--- Start Data block ---
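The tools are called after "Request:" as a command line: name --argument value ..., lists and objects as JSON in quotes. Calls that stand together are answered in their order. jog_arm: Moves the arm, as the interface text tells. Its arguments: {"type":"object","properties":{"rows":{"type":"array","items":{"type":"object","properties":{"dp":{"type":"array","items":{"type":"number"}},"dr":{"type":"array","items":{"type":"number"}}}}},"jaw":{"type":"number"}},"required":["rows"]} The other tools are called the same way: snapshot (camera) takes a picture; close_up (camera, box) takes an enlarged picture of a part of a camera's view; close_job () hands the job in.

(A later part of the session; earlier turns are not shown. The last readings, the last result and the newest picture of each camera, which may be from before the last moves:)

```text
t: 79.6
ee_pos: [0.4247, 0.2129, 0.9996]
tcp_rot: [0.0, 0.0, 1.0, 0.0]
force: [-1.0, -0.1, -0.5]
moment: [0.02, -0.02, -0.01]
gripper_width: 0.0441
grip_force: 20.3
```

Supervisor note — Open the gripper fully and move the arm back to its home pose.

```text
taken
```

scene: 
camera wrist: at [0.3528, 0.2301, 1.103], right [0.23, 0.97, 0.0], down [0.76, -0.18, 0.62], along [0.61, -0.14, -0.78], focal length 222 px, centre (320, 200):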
--- End Data block ---
*What you will do*
Write the listing out again, exactly as shown above.

*Written response*
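The tools are called after "Request:" as a command line: name --argument value ..., lists and objects as JSON in quotes. Calls that stand together are answered in their order. jog_arm: Moves the arm, as the interface text tells. Its arguments: {"type":"object","properties":{"rows":{"type":"array","items":{"type":"object","properties":{"dp":{"type":"array","items":{"type":"number"}},"dr":{"type":"array","items":{"type":"number"}}}}},"jaw":{"type":"number"}},"required":["rows"]} The other tools are called the same way: snapshot (camera) takes a picture; close_up (camera, box) takes an enlarged picture of a part of a camera's view; close_job () hands the job in.

(A later part of the session; earlier turns are not shown. The last readings, the last result and the newest picture of each camera, which may be from before the last moves:)

```text
t: 79.6
ee_pos: [0.4247, 0.2129, 0.9996]
tcp_rot: [0.0, 0.0, 1.0, 0.0]
force: [-1.0, -0.1, -0.5]
moment: [0.02, -0.02, -0.01]
gripper_width: 0.0441
grip_force: 20.3
```

Supervisor note — Open the gripper fully and move the arm back to its home pose.

```text
taken
```

scene: 
camera wrist: at [0.3528, 0.2301, 1.103], right [0.23, 0.97, 0.0], down [0.76, -0.18, 0.62], along [0.61, -0.14, -0.78], focal length 222 px, centre (320, 200):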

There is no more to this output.